+++ Extract provided +++

Question

The value of the $\int_{{}}^{{}}{\frac{\sin x+\cos x}{3+\sin 2x}}dx$ is

• A. $\frac{1}{4}\ln \left( \frac{2-\sin x+\cos x}{2+\sin x+\cos x} \right)+c$
• B. $\frac{1}{2}\ln$ $\left( \frac{2+\sin x}{2-\sin x} \right)+c$
• C. $\frac{1}{4}\ln$ $\left( \frac{1+\sin x}{1-\sin x} \right)+c$
• D. none of the above

Answer 1

Answer: (A)

$\frac{1}{4}\ln \left( \frac{2-\sin x+\cos x}{2+\sin x+\cos x} \right)+c$

Answer 2

Let $I=\int \frac{\sin x+\cos x}{3+\sin 2 x} d x$
$=\int \frac{\sin x+\cos x}{4+\sin 2 x-1} d x$
$\Rightarrow I=\int \frac{\sin x+\cos x}{4-(\sin x-\cos x)^{2}} d x$
Let $\sin x-\cos x=t$
$(\cos x+\sin x) d x=d t$
$\therefore I=\int \frac{d t}{4-t^{2}}=\frac{1}{4} \log \frac{2-t}{2+t}+c$
$=\frac{1}{4} \log \frac{2-(\sin x-\cos x)}{2+(\sin x+\cos x)}+c$
$=\frac{1}{4} \log \left(\frac{2-\sin x+\cos x}{2+\sin x+\cos x}\right)+c$

+++ Data shown +++

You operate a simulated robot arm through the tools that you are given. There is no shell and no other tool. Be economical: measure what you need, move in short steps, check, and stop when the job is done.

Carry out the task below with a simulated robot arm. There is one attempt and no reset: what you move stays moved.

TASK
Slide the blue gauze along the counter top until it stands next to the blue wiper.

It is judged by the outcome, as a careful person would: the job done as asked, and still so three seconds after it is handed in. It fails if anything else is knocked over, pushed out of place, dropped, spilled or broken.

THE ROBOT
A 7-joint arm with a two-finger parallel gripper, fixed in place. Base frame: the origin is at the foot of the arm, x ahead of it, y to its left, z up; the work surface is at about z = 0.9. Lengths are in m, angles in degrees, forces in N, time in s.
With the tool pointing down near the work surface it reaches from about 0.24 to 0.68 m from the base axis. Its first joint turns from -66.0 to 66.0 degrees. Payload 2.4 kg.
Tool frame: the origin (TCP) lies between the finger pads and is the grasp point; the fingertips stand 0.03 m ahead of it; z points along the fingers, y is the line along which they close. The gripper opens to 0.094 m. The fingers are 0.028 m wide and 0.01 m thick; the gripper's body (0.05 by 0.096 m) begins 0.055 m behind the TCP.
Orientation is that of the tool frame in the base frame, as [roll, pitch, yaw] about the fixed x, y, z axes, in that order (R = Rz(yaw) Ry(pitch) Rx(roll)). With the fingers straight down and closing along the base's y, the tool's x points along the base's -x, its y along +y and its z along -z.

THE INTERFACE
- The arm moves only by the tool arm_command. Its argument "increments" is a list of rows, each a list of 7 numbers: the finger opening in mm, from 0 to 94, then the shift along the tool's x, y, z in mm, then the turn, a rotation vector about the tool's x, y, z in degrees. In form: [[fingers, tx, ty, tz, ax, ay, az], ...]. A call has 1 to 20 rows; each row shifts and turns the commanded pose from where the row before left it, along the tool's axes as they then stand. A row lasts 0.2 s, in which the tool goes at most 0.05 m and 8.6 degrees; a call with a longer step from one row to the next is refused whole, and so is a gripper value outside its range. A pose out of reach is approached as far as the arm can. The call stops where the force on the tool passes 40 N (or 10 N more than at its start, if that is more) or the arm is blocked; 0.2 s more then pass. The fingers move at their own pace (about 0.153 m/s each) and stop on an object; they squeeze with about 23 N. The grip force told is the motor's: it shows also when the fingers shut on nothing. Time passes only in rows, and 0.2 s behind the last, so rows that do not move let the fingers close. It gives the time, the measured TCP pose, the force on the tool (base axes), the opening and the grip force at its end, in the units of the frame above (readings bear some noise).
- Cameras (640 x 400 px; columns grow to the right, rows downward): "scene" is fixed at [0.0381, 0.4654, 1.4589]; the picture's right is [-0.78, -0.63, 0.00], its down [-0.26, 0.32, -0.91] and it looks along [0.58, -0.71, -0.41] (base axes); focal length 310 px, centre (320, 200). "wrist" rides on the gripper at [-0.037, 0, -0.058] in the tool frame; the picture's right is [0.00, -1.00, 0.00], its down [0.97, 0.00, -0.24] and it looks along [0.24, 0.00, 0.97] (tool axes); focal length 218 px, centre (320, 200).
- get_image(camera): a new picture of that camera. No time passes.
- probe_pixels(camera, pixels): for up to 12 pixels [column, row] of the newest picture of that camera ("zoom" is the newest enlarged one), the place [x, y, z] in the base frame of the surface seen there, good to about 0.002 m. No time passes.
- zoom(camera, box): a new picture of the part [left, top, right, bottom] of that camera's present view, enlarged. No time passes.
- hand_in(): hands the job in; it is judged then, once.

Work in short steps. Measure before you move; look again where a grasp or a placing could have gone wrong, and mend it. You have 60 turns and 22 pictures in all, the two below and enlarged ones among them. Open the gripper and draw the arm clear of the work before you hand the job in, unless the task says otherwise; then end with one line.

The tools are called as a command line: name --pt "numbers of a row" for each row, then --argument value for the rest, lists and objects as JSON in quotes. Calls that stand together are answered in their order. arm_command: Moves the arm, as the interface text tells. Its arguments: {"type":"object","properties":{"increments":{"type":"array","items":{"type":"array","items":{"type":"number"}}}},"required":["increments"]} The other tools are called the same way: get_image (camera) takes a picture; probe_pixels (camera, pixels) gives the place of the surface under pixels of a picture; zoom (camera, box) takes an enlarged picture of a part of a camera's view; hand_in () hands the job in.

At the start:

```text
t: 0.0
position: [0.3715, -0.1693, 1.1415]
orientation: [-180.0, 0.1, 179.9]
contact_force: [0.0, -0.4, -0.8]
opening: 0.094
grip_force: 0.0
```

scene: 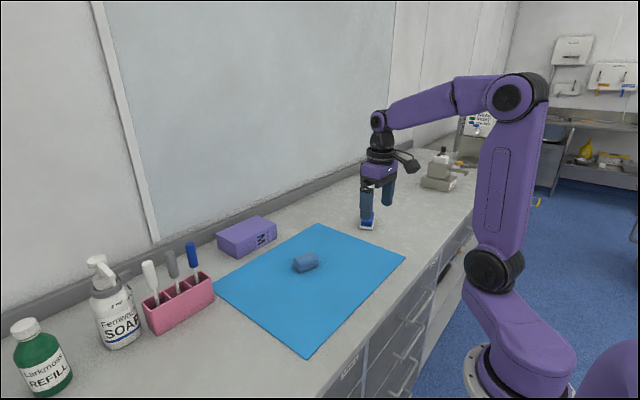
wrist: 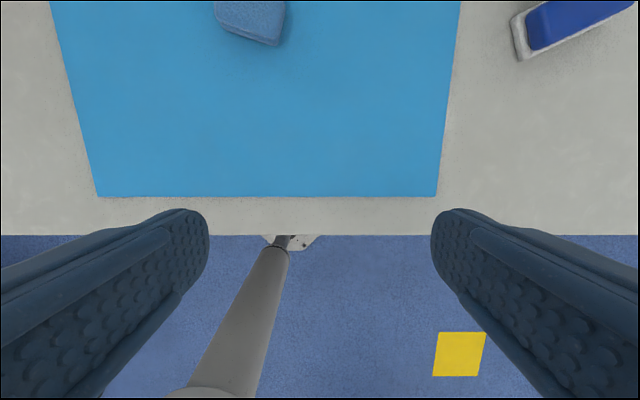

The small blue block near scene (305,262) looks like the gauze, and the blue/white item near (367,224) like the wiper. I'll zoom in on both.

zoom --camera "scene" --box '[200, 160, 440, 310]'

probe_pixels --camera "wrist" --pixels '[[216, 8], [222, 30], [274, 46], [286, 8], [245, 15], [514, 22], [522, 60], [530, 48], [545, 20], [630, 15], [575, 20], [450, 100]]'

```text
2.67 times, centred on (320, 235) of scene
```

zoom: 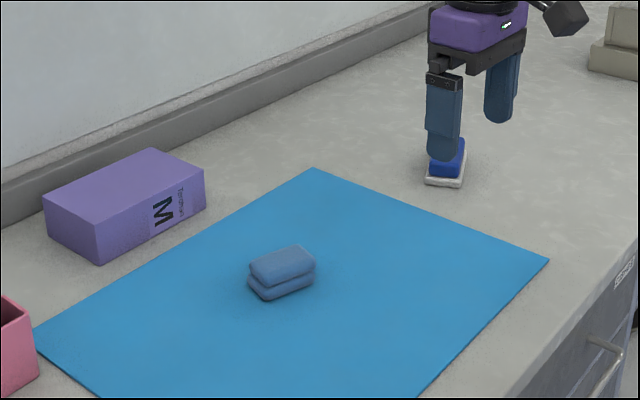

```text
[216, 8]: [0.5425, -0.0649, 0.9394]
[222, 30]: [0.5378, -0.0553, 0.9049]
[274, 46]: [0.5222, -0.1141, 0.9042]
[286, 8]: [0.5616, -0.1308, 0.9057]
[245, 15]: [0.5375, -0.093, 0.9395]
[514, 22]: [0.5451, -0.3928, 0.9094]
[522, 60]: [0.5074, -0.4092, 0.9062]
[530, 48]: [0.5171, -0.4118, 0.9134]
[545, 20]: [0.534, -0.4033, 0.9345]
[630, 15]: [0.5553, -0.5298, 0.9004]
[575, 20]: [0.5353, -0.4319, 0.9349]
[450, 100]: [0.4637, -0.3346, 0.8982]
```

+++

Directions for this task:
In the extract provided, find "The value of" and reproduce everything up to and including "Answer: (A)".

Task result:
The value of the $\int_{{}}^{{}}{\frac{\sin x+\cos x}{3+\sin 2x}}dx$ is

• A. $\frac{1}{4}\ln \left( \frac{2-\sin x+\cos x}{2+\sin x+\cos x} \right)+c$
• B. $\frac{1}{2}\ln$ $\left( \frac{2+\sin x}{2-\sin x} \right)+c$
• C. $\frac{1}{4}\ln$ $\left( \frac{1+\sin x}{1-\sin x} \right)+c$
• D. none of the above

Answer 1

Answer: (A)